Reading passage

★ ★ ★ ★

The severity of XBB in comparison to other Omicron sub-variants is not more significant. But scientists at the WHO are cautious about the viruses ‘growth potential’ = how quickly it can infect people.
What About The Other Variants?
The other sub-variants, like BQ1 and BQ1.1, have been popping up in Nigeria, the UK, Japan, Canada, France, Belgium, New Zealand, Denmark, the U.S., Italy and even in South Africa, to name just a few places. A study has just come out of the USA which analysed new COVID-19 variants with the aim to accurately and reliably predict the next dominant variant. In this study, Chen et al., (2022) found that the ‘binding free energy’ or BFE of a variant is a good predictor of how infectious the variant will be.
This basically boils down to scientists have a way of measuring and comparing variants to predict which one will become dominant. This is important because as people stop mass testing between borders and COVID gets pushed to the back of peoples minds, scientists have less and less data to work with. Meaning, it’s getting increasingly difficult to understand accurately which COVID variants are circulating and impacting people (WHO, 2022).
This has left experts predicting that BA.2.10.4, BA.2.75, BA.2.75+R346T, and BQ.1.1 have a high chance of becoming the new dominant COVID-19 strains (Chen et al., 2022).
We are mostly unaware of just how much bacteria and viruses we come into contact with every day. While our immune system is exceptionally capable of protecting us most of the time, it is not invincible. That is why vaccination, especially childhood vaccinations, are extremely important.

★ ★ ★ ★

Exercise prompt
Reproduce the wording of the reading passage between "This has left" and "are extremely important.", with both ends included.

★ ★ ★ ★

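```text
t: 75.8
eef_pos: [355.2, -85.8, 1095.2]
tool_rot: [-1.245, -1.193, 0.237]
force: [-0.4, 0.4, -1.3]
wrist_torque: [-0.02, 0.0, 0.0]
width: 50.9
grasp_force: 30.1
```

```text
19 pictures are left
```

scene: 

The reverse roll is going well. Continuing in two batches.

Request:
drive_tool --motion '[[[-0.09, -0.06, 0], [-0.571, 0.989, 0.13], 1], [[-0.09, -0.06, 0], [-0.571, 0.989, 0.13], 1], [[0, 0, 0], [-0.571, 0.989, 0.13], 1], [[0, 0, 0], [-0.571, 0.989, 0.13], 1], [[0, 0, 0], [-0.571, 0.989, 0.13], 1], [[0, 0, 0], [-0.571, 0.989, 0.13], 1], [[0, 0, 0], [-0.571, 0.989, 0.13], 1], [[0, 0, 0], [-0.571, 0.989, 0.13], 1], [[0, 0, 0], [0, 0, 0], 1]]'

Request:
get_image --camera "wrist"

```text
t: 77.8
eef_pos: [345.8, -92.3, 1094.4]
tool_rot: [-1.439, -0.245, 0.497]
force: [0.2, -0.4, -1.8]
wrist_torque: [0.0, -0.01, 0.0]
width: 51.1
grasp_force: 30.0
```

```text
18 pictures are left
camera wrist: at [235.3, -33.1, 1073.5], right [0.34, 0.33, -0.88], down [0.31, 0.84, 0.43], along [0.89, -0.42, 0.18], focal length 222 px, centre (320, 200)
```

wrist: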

★ ★ ★ ★

Response
This has left experts predicting that BA.2.10.4, BA.2.75, BA.2.75+R346T, and BQ.1.1 have a high chance of becoming the new dominant COVID-19 strains (Chen et al., 2022).
We are mostly unaware of just how much bacteria and viruses we come into contact with every day. While our immune system is exceptionally capable of protecting us most of the time, it is not invincible. That is why vaccination, especially childhood vaccinations, are extremely important.